When you're starting to work out, whether it's for the first time in a very long time or after only a bit of a slump, you need help. Most of us do, anyway. Few people can keep up that first motivation, after all. Hiring a trainer can be a great way to help you stick with your commitment, not to mention learn new workouts, train safely, and have someone to talk to when things get really boring and really hard.
The thing is, though, there are plenty of not-so-good trainers out there (just as there are great ones, like the ones I work with). How can you tell the difference before you've sunk a bunch of money and time into one?
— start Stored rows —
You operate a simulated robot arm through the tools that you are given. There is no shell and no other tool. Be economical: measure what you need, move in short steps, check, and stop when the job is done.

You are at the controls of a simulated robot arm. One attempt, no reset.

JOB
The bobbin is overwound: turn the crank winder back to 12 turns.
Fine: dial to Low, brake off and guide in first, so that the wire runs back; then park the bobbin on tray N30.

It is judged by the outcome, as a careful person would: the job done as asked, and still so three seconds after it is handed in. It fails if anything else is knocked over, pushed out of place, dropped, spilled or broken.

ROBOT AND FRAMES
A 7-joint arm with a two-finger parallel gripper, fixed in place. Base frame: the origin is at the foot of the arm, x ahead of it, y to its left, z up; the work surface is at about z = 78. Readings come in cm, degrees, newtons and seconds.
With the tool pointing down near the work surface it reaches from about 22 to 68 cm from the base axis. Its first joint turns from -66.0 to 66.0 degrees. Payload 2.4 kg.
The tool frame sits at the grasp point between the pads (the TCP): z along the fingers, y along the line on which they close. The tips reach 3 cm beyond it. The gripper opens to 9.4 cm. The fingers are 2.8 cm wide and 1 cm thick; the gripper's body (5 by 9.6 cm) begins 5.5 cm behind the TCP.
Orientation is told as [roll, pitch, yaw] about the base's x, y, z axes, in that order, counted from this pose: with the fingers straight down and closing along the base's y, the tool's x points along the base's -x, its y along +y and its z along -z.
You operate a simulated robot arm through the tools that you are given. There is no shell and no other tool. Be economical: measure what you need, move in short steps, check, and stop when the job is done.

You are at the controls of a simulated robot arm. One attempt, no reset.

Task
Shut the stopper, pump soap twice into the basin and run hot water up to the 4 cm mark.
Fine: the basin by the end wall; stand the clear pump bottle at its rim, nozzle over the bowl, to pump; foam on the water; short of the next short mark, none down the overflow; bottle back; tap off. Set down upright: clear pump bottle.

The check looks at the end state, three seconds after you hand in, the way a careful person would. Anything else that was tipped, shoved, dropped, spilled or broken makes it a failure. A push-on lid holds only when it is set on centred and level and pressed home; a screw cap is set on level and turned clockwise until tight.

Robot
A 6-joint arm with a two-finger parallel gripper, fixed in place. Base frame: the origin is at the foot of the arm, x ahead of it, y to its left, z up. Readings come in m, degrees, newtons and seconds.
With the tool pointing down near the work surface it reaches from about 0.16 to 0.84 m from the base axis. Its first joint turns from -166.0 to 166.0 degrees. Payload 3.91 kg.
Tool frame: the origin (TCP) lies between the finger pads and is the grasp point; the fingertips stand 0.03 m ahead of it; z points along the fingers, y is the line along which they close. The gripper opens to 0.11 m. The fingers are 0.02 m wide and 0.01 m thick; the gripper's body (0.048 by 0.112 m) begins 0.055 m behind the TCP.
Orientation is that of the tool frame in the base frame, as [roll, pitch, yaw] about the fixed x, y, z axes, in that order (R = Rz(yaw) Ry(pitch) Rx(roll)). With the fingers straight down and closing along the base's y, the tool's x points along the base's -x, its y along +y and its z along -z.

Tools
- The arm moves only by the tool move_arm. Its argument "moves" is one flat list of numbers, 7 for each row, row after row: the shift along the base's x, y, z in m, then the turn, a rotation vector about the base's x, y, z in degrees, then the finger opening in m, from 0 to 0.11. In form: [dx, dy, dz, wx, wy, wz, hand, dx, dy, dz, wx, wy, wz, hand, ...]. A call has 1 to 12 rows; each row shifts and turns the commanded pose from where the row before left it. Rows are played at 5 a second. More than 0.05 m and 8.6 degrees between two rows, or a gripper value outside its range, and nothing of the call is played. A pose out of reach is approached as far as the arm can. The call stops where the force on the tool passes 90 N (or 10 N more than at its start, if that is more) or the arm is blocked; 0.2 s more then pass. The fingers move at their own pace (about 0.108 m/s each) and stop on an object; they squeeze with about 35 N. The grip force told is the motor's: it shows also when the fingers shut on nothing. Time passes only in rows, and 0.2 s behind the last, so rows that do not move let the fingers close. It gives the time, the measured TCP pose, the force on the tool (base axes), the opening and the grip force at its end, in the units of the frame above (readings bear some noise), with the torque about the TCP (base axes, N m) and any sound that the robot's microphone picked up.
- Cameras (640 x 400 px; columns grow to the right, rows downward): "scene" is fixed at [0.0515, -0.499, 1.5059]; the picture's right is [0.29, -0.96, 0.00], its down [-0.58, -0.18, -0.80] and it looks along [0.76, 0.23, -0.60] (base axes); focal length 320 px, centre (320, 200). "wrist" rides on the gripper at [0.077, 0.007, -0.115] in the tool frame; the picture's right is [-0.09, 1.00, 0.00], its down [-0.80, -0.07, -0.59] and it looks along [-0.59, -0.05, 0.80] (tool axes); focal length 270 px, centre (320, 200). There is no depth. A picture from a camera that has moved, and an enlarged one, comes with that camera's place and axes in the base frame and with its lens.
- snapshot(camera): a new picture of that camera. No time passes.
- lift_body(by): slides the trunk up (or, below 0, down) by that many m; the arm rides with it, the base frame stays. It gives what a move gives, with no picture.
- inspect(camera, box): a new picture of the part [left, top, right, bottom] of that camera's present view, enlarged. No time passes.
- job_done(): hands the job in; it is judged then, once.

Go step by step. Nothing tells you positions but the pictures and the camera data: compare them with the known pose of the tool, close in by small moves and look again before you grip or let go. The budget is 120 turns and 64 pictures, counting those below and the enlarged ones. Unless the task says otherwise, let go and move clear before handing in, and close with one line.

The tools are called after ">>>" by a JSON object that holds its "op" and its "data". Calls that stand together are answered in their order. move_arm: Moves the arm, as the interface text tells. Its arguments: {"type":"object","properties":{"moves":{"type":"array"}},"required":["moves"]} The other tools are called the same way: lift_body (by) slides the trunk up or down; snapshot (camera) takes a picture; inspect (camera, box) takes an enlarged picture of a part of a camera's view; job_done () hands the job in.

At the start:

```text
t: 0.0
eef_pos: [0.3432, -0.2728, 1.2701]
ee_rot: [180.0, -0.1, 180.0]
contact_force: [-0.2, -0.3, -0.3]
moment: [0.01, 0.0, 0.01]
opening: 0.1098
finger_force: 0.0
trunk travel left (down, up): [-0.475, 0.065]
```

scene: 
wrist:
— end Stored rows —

Here are five warning signs that it could be time to move on to someone else:
1. He tells you that your favorite workout is lame.
When I got back into exercise after years away from it, swimming was the only thing that I liked to do. I eventually branched out to other things, but swimming has a special place in my heart and whenever I tour a new gym I always ask if there’s a pool. I have had not one but two trainers tell me that swimming is a lame workout; one even said that I won’t lose weight working out (I don’t even remember telling that guy I wanted to lose weight, so, um, thanks for that). Apparently neither of these people has ever seen Michael Phelps.
2. She doesn’t even watch you when you’re working out.
This is one that truly amazes me and one I have seen innumerable times. You’re paying someone for personal training and half the time they’re cruising the gym or checking their phone. Get rid of anyone who doesn’t pay attention to your form and how you’re doing with each move—whether it’s easy for you or you’re struggling—nearly the whole time you’re working with them. (This naturally doesn’t apply so much to group training.)
3. He offers up plenty of nutrition advice.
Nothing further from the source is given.